Old Westbury, NY Scott Rechler, chairman and CEO of Uniondale-based RXR Corp. told a breakfast meeting of the Long Island Real Estate Group (LIREG) that Nassau and Suffolk counties have been “left behind” as much of the rest of the NYC area has surged ahead with new, affordable housing units, businesses and transportation.
“Think about how much has been invested in NYC transit,” Rechler told more than 200 members of group gathered at the Old Westbury Golf and Country Club. “People and companies are coming (to NYC) because they have the housing in NYC. But Long Island has been left behind.”
“The LIRR was created over 100 years ago,” Rechler said. “But the population (on Long Island) has increased 1,000 times.”

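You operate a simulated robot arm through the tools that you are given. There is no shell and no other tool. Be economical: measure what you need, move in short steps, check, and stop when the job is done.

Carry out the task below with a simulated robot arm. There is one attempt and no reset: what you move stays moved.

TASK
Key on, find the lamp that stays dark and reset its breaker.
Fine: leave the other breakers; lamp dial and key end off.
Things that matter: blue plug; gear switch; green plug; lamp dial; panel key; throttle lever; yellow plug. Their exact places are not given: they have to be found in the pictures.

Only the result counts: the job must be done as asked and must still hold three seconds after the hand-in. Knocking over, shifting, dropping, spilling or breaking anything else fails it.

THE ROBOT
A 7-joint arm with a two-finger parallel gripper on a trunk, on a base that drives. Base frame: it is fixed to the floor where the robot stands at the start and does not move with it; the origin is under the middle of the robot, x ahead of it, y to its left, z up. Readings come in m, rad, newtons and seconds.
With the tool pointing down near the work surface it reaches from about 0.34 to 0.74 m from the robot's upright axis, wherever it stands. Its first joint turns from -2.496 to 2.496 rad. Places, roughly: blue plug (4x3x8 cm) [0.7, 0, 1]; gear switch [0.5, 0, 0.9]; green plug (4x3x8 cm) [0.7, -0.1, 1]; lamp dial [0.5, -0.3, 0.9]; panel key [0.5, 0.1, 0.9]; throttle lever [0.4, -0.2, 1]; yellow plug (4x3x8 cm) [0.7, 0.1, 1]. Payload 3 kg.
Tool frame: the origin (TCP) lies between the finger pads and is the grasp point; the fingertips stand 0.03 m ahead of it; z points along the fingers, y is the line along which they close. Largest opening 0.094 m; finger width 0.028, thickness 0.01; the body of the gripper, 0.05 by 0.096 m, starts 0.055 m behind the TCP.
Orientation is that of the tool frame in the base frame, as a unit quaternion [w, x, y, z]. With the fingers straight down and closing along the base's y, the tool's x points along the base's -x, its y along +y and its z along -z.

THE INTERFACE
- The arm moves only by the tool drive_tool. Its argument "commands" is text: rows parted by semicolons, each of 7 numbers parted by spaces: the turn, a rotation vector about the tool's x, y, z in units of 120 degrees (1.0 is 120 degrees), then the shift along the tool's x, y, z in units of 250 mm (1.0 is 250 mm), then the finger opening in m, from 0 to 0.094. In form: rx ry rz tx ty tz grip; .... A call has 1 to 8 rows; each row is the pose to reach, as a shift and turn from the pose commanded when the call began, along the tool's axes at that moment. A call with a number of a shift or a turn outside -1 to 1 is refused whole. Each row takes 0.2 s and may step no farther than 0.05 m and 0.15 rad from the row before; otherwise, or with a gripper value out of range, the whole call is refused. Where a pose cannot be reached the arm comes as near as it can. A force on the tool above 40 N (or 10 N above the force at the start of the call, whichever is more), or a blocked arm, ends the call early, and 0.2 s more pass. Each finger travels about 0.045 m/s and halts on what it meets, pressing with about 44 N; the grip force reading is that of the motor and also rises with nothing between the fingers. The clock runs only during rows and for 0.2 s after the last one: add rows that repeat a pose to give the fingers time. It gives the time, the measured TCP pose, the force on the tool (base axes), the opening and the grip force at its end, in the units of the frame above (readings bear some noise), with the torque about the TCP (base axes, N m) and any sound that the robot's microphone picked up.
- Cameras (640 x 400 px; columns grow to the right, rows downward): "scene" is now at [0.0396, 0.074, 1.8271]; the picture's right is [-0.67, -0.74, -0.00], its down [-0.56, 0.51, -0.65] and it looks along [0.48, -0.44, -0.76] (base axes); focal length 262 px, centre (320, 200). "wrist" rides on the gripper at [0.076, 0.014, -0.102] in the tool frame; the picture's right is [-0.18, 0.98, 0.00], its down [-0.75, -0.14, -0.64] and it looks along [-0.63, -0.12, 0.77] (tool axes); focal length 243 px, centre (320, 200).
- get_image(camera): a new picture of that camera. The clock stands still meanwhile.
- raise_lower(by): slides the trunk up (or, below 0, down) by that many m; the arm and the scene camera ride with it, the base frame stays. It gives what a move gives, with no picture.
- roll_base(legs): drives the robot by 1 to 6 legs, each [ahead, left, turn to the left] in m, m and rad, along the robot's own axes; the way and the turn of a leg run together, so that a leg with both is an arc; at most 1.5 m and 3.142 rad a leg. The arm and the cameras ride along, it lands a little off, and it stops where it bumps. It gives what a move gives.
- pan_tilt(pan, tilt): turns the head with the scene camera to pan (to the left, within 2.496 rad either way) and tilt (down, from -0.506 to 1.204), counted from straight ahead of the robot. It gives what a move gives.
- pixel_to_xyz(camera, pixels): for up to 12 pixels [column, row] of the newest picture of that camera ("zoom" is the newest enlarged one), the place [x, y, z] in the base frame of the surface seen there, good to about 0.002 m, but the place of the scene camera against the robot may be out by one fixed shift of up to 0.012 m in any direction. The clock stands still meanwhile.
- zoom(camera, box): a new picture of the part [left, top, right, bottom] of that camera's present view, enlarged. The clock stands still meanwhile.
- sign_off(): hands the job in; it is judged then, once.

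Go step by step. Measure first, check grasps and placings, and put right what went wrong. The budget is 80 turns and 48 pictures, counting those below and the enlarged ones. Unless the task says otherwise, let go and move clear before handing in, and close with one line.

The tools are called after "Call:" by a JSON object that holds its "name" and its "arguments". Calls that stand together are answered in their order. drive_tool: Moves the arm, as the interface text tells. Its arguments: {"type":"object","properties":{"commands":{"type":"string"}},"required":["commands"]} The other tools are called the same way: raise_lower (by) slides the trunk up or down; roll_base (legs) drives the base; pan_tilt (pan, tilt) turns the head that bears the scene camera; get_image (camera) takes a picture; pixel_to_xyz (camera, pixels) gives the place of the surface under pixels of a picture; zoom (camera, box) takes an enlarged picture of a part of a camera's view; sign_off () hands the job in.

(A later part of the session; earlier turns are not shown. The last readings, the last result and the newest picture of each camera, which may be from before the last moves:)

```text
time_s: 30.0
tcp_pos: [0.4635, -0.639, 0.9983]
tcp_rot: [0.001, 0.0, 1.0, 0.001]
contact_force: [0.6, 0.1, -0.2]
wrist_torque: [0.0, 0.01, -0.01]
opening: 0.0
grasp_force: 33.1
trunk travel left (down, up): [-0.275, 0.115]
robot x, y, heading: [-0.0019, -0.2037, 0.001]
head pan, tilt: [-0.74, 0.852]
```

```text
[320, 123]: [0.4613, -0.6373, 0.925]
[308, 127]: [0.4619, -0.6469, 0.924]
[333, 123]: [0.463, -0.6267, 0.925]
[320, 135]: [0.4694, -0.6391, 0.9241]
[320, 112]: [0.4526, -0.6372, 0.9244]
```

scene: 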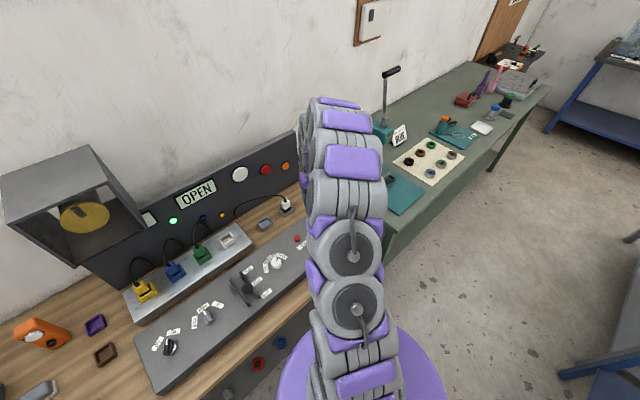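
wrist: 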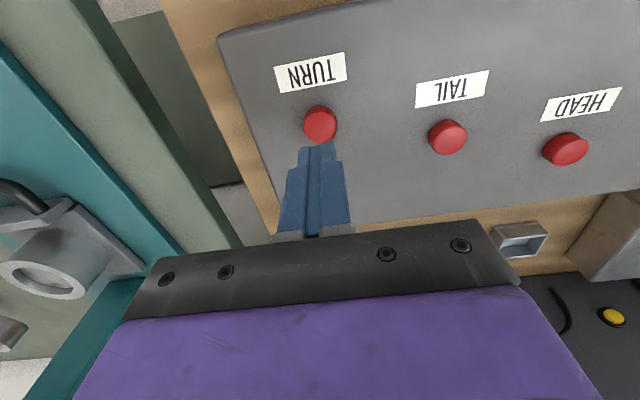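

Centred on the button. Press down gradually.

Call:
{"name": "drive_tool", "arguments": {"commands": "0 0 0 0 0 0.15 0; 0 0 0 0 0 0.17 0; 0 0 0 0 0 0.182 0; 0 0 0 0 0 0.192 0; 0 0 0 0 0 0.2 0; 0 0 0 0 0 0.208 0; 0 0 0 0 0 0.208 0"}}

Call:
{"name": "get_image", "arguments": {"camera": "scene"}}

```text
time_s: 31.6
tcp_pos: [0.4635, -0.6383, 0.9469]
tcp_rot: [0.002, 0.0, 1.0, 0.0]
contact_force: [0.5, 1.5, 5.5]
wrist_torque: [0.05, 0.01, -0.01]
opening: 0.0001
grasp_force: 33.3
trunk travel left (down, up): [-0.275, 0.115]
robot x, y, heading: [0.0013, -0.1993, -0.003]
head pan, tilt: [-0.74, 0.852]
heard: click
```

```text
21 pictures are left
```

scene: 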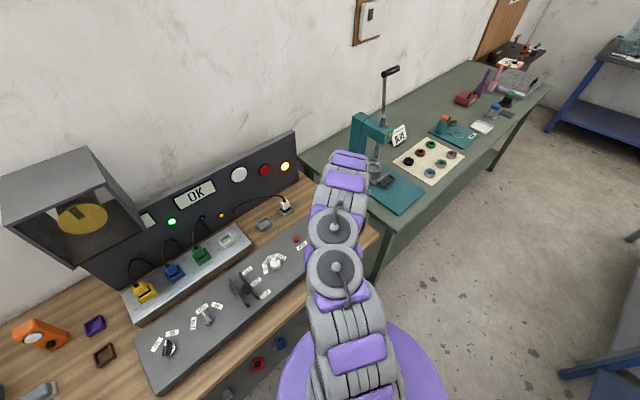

He said that resolving Long Island’s transit and other problems may prove to be “tougher” than in other areas. “Long Island is made up of so many fiefdoms,” he said. There are 771 municipal governments,” he said, including towns, villages, school districts, and water districts. “NYC has only one.”
“Long Island has been affluent and successful” and has been slow to change, said Rechler, also chairman of the Regional Plan Association. “But lately there has been a recognition that we must move forward here.” He noted that the city of Glen Cove has dragged its feet in approving an RXR project to build apartments. “But when it is completed, they (Glen Cove) will have $600 million in revenue and new parks.” New Rochelle, in Westchester County, by contrast, willingly signed on to develop downtown property. “We now have a master plan there,” Rechler said.
But he said the $11 billion program to link the LIRR to Grand Center Terminal will be a “game changer” for the Island. The Island will become more competitive, commuting will be easier and there will be more development on both the island and in NYC.